On a lovely morning this past April, Dylan Shapiro and I were trying to move some trees that were destined for the hillside above Reeves-Reed Arboretum's fabled Primrose Path. I had rented a miniature walk-behind tractor called a Dingo, and after we loaded the first Avondale cercis onto the bucket, I realized that the Dingo was seriously overmatched. The tree and its substantial rootball weighed at least 300 pounds, probably more, and the Dingo teetered precariously as we crossed the root-ridden lawn. While going over a particularly obtrusive root, the Dingo bucked so wildly that I slipped and slid underneath it. As I fell, I pulled back on the control, and the Dingo backed up over my right foot. Dylan's quick responses saved the situation from getting worse, and remarkably, though my foot and ankle swelled to immense proportions and later displayed some psychedelic coloration, no bones were broken. A few months later, and the whole thing is just an unpleasant memory, accompanied by a few twinges every now and then. (My sister had been in a terrible accident a year and a half earlier, being literally run over by a Bobcat. Our family is now treating construction machinery named after animals with a great deal of suspicion.)

The next day, using a more capable piece of equipment, we carefully moved the trees into position, sliding them into the holes that Dylan had precisely cut earlier in the week. All went well until we got to the weeping, mottled-leafed kousa dogwood, a lovely and unusual tree intended to provide the anchor for the southern end of the border. I tipped the bucket carefully, but not carefully enough – the tree toppled out, and several of the main branches were broken.

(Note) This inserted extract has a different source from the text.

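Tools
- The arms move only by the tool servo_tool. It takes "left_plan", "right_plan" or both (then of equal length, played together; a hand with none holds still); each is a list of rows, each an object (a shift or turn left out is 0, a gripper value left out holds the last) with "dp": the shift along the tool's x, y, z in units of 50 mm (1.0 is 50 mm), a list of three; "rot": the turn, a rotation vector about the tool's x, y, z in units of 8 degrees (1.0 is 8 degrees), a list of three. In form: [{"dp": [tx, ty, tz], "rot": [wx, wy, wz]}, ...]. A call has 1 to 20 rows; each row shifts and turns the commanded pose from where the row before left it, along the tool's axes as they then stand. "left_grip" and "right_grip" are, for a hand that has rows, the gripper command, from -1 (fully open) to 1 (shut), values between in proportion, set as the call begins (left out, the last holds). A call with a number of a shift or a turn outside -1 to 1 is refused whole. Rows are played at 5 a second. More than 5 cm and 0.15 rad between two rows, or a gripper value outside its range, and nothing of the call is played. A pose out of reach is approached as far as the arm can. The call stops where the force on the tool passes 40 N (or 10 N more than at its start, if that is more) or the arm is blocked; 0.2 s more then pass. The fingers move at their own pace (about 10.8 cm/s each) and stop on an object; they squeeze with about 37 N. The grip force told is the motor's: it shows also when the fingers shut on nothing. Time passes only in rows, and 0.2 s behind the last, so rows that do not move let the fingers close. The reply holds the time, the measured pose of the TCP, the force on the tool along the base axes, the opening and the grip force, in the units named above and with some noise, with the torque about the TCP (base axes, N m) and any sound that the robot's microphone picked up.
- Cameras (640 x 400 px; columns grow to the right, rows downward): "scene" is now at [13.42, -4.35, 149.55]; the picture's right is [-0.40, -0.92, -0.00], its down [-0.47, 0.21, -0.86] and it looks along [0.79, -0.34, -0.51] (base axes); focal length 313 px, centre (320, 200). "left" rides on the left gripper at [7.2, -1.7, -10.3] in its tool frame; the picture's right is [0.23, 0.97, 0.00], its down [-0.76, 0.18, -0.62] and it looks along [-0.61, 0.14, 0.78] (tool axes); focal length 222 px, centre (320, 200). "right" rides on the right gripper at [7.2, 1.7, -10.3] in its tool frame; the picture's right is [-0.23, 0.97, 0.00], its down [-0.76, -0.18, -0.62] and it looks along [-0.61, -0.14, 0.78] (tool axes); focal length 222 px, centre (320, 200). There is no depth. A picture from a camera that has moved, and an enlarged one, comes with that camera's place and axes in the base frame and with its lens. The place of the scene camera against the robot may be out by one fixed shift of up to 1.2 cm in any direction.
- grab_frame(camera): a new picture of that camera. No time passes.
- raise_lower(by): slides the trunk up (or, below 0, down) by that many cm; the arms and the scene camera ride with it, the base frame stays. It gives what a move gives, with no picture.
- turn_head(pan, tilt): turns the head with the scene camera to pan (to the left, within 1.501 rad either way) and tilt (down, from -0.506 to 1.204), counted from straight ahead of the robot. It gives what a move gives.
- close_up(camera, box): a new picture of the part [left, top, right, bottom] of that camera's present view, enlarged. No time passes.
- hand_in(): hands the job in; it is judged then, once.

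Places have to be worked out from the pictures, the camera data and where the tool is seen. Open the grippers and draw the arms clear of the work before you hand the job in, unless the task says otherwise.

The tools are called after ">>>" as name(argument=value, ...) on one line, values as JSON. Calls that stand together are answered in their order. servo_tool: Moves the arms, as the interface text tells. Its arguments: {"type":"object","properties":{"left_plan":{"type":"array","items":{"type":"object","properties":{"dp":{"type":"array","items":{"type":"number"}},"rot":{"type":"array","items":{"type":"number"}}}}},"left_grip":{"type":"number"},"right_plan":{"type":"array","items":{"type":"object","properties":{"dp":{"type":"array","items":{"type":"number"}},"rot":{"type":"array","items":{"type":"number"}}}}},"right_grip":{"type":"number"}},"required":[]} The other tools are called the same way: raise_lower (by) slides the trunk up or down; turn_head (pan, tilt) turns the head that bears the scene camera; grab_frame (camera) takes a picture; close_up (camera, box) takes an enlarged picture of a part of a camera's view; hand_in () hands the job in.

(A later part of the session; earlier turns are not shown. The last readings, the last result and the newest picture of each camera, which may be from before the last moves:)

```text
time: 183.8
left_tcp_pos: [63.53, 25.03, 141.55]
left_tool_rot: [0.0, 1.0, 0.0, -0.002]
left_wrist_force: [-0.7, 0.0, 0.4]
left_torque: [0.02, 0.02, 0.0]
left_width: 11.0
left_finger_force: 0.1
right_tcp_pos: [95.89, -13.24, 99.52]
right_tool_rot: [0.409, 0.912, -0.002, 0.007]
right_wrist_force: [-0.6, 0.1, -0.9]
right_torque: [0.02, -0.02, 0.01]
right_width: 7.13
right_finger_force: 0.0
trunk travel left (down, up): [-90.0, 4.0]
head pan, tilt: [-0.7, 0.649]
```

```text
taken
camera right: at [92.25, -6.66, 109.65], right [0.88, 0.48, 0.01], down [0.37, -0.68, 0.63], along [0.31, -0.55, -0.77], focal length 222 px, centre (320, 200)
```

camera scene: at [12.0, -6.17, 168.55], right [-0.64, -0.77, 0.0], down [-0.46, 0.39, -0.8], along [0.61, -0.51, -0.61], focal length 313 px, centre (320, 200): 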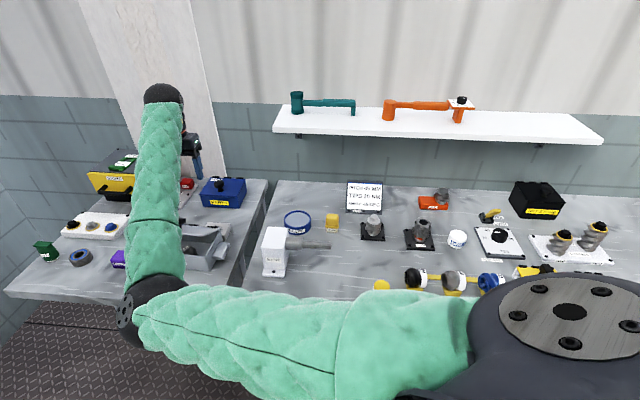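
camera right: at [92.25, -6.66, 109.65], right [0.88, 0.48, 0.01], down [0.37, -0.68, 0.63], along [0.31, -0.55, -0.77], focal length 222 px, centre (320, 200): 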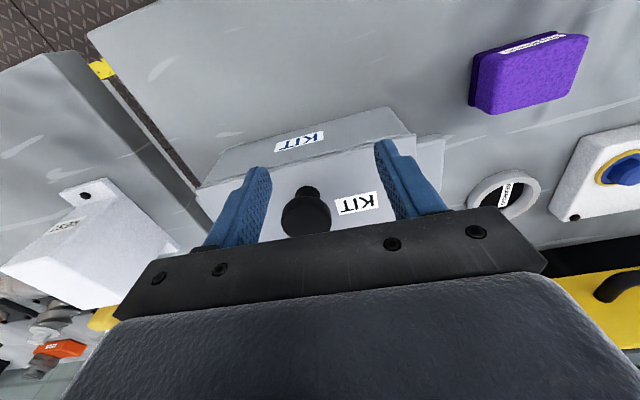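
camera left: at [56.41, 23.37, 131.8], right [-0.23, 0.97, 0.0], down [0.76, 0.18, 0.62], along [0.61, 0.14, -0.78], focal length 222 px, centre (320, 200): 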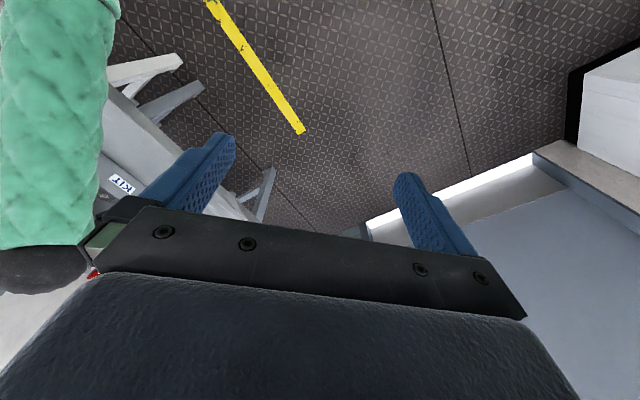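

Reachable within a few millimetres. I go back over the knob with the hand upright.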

Unwilling to sacrifice the tree's major branches, I ran to our workshop, fashioned a few crude cauls out of pine, grabbed a few C-clamps, and returned to the scene of the tragedy. Our weeping kousa has been disfigured ever since by these improvised splints. The good news is, they worked, as the accompanying photo of healthy scar tissue clearly shows. Next year, those ugly C-clamps can come off, and aside from those lumps of scar tissue, our mottled-leaf weeping kousa should be as beautiful as ever.

Injury and healing. It's a pattern that weaves into our lives and into our gardens. The trick is not to focus on the damage – focus instead on the recovery.